The Fuel Distribution and Marketing segment purchases motor fuel from independent refiners and oil companies and supplies it to independently operated dealer stations, distributors and other consumers of motor fuel, and partnership operated stations, as well as to commission agent locations.
The All Other segment operates retail stores that offer motor fuel, merchandise, foodservice and other services that include credit card processing, car washes, lottery, automated teller machines, money orders, prepaid phone cards and wireless services. It also leases and subleases real estate properties and operates terminal facilities on the Hawaiian Islands. As of December 31, 2020, the company operated 78 retail stores in Hawaii and New Jersey.
Investors receive an 8.55% distribution.
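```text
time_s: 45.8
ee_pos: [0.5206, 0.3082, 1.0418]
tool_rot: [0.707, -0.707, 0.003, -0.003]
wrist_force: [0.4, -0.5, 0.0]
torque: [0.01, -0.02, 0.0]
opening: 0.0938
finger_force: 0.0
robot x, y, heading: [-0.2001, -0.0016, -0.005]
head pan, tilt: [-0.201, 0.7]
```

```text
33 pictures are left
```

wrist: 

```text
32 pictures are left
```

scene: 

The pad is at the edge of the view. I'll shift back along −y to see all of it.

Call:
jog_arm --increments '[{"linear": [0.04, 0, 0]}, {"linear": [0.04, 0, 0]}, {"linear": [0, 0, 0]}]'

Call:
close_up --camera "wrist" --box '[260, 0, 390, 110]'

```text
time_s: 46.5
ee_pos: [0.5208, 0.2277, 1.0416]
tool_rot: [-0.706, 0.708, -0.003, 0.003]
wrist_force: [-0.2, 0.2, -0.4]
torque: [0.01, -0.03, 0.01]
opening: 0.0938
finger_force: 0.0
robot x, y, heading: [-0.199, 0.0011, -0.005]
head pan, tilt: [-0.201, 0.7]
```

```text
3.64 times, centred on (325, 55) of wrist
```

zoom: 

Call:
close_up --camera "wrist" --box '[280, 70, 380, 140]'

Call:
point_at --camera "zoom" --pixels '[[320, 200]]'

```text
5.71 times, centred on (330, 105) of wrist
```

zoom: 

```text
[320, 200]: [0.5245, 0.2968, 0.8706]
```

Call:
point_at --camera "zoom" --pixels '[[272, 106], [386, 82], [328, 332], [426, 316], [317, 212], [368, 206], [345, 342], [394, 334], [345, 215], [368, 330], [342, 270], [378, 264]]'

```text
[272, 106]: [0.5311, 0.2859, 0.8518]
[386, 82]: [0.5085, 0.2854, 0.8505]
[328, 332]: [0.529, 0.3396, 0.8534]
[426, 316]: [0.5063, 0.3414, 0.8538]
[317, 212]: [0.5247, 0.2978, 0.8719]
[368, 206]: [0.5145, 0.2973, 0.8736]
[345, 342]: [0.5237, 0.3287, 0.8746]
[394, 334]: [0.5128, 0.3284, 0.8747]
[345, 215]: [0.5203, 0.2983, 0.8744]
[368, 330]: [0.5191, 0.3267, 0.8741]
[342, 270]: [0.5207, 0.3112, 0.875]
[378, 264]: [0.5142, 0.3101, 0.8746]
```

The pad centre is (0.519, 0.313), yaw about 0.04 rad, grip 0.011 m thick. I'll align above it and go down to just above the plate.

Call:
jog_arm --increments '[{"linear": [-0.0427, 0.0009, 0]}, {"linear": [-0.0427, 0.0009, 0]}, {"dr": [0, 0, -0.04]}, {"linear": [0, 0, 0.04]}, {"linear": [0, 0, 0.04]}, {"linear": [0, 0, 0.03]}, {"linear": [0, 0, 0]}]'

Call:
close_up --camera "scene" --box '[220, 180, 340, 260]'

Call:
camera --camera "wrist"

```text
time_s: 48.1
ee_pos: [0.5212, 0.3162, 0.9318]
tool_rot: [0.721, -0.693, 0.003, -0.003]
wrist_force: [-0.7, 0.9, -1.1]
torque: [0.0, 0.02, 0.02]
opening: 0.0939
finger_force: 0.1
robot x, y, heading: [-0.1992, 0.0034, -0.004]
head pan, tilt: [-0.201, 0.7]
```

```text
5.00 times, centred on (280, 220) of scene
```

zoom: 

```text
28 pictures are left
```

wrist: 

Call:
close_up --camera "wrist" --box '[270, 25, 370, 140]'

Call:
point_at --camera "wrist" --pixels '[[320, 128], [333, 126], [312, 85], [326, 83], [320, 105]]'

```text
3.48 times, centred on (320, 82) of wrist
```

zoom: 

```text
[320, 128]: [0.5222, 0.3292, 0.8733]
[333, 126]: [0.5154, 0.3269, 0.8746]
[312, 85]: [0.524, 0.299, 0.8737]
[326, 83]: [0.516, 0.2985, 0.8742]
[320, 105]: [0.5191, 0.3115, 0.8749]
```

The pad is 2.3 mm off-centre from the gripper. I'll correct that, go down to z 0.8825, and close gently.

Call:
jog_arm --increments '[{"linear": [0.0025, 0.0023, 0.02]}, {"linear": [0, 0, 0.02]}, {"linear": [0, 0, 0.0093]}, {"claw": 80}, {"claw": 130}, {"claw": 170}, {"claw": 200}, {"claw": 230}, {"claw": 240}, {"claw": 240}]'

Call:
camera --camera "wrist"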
Raymond James has set a $48 target price, while the consensus target is $45.57. The final Sunoco stock trade on Tuesday was reported at $38.60.
These seven top companies offer reasonably safe and reliable distributions, and they are major players in the energy infrastructure arena. Investors looking for solid total return potential can do well owning these MLP leaders. It is also important to note that MLP distributions may contain return of principal. Those looking to avoid the pesky K-1s can always purchase shares in the ALPS Alerian MLP ETF (NYSE: AMLP) and receive a 1099 instead.